Copy the listing below in full and skip every picture.
☆ ☆ ☆ ☆ ☆ ☆ ☆
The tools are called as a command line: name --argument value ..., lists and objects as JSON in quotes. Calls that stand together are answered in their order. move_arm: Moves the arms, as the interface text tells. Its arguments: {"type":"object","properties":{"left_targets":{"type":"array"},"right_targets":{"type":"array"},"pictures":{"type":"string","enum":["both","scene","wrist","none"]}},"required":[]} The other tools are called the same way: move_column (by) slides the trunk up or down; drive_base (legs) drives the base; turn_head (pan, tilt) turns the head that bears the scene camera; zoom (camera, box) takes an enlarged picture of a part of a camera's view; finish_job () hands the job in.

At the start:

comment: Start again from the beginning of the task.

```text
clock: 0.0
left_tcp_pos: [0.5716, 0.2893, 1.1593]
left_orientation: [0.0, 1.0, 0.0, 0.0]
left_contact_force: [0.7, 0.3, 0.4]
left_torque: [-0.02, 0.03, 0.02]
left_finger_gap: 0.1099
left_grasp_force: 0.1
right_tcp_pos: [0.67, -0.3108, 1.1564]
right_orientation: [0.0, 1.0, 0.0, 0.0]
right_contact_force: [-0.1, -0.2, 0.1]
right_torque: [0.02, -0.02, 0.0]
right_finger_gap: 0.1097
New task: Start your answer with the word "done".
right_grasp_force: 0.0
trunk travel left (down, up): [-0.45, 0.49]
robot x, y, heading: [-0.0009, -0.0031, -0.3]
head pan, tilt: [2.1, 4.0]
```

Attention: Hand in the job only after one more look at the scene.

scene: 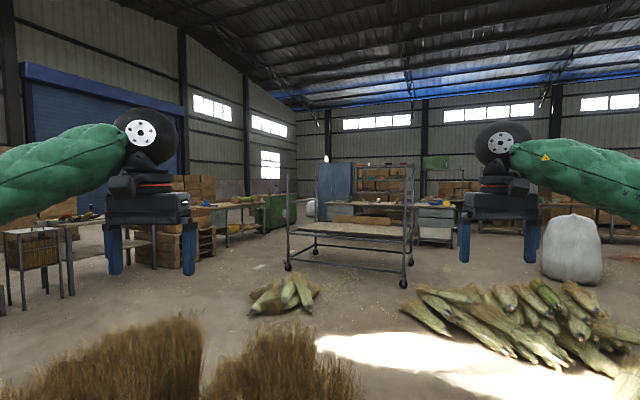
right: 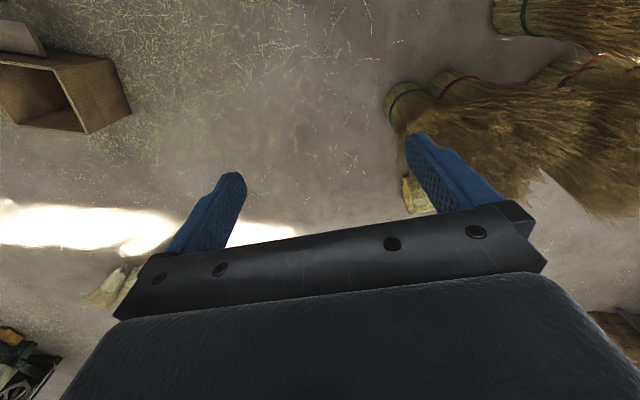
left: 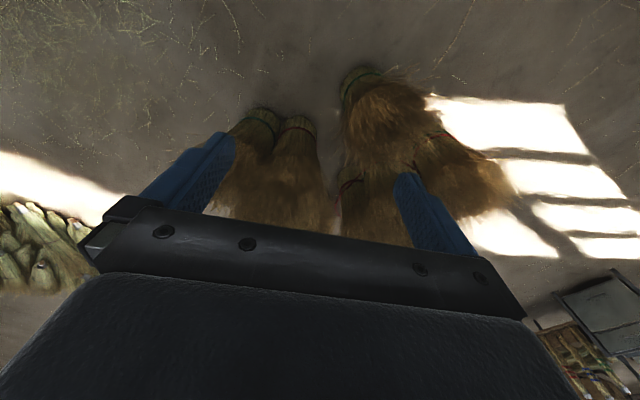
☆ ☆ ☆ ☆ ☆ ☆ ☆
◆ Task response ◆
The tools are called as a command line: name --argument value ..., lists and objects as JSON in quotes. Calls that stand together are answered in their order. move_arm: Moves the arms, as the interface text tells. Its arguments: {"type":"object","properties":{"left_targets":{"type":"array"},"right_targets":{"type":"array"},"pictures":{"type":"string","enum":["both","scene","wrist","none"]}},"required":[]} The other tools are called the same way: move_column (by) slides the trunk up or down; drive_base (legs) drives the base; turn_head (pan, tilt) turns the head that bears the scene camera; zoom (camera, box) takes an enlarged picture of a part of a camera's view; finish_job () hands the job in.

At the start:

comment: Start again from the beginning of the task.

```text
clock: 0.0
left_tcp_pos: [0.5716, 0.2893, 1.1593]
left_orientation: [0.0, 1.0, 0.0, 0.0]
left_contact_force: [0.7, 0.3, 0.4]
left_torque: [-0.02, 0.03, 0.02]
left_finger_gap: 0.1099
left_grasp_force: 0.1
right_tcp_pos: [0.67, -0.3108, 1.1564]
right_orientation: [0.0, 1.0, 0.0, 0.0]
right_contact_force: [-0.1, -0.2, 0.1]
right_torque: [0.02, -0.02, 0.0]
right_finger_gap: 0.1097
New task: Start your answer with the word "done".
right_grasp_force: 0.0
trunk travel left (down, up): [-0.45, 0.49]
robot x, y, heading: [-0.0009, -0.0031, -0.3]
head pan, tilt: [2.1, 4.0]
```

Attention: Hand in the job only after one more look at the scene.

scene: 
right: 
left: 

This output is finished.